## Stored data
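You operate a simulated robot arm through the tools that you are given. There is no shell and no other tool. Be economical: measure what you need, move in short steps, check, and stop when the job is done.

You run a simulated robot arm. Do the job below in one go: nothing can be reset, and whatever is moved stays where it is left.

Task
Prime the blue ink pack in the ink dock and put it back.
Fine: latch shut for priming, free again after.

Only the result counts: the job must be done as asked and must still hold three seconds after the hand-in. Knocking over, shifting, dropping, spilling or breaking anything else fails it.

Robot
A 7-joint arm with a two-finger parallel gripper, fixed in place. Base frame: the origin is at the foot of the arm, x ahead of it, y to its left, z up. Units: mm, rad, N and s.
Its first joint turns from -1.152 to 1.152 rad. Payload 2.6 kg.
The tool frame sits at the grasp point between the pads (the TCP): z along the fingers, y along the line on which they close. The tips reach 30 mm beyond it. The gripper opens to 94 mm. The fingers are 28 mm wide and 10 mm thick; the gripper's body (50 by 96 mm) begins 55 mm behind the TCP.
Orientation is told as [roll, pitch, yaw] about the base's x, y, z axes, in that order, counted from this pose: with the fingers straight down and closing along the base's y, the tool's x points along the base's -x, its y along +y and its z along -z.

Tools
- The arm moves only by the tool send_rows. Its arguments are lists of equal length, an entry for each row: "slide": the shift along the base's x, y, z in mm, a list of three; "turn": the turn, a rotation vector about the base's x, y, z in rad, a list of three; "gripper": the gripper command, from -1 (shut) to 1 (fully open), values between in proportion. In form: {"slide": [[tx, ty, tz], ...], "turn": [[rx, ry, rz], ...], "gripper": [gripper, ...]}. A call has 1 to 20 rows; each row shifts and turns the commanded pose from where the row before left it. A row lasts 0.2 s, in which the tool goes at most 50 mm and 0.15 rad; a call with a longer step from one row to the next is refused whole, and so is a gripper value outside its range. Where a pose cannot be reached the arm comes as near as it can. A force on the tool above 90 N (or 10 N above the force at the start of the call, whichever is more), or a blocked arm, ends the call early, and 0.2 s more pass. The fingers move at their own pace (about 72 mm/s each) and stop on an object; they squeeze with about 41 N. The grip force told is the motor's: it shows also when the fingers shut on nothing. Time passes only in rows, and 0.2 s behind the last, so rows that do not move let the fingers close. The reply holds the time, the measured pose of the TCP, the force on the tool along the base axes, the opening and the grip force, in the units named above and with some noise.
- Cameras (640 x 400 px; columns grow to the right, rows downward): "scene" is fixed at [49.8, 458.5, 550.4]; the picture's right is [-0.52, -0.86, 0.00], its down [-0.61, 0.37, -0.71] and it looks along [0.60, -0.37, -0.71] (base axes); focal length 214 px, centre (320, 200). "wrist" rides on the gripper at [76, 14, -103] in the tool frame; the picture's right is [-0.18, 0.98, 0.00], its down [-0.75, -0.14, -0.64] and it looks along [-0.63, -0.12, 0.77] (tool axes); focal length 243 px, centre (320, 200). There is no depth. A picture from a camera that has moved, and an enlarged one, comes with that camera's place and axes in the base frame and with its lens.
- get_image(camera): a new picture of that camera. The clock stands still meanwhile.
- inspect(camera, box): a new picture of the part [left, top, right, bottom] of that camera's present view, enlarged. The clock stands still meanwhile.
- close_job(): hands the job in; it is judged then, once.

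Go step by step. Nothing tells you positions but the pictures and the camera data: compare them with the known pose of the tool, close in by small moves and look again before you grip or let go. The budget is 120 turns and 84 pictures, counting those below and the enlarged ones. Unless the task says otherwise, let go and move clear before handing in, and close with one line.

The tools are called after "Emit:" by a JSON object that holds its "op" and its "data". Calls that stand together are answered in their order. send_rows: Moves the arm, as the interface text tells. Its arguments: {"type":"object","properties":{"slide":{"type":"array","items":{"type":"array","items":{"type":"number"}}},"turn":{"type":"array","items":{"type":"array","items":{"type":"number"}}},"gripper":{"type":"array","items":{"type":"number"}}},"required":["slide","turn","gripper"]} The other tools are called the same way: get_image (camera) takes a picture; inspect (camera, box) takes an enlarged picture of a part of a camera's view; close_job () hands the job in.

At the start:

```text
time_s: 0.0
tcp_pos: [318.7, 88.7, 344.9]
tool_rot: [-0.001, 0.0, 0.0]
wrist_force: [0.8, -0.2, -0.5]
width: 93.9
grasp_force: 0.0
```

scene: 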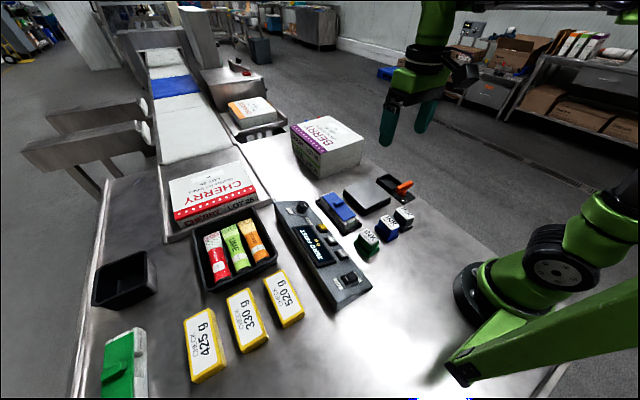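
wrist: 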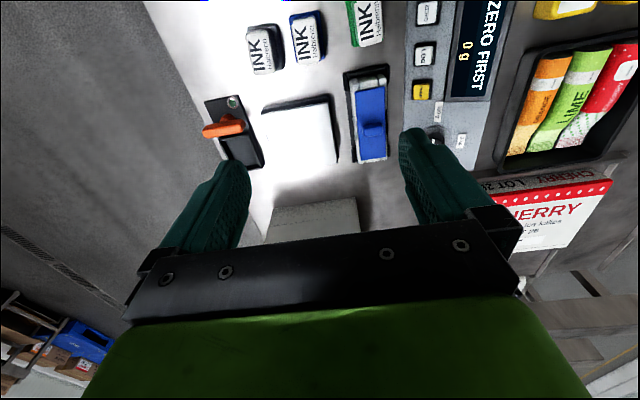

## The problem
Only the count is needed: the number of lines in the data that include the word "meanwhile".

## Solved exercise
2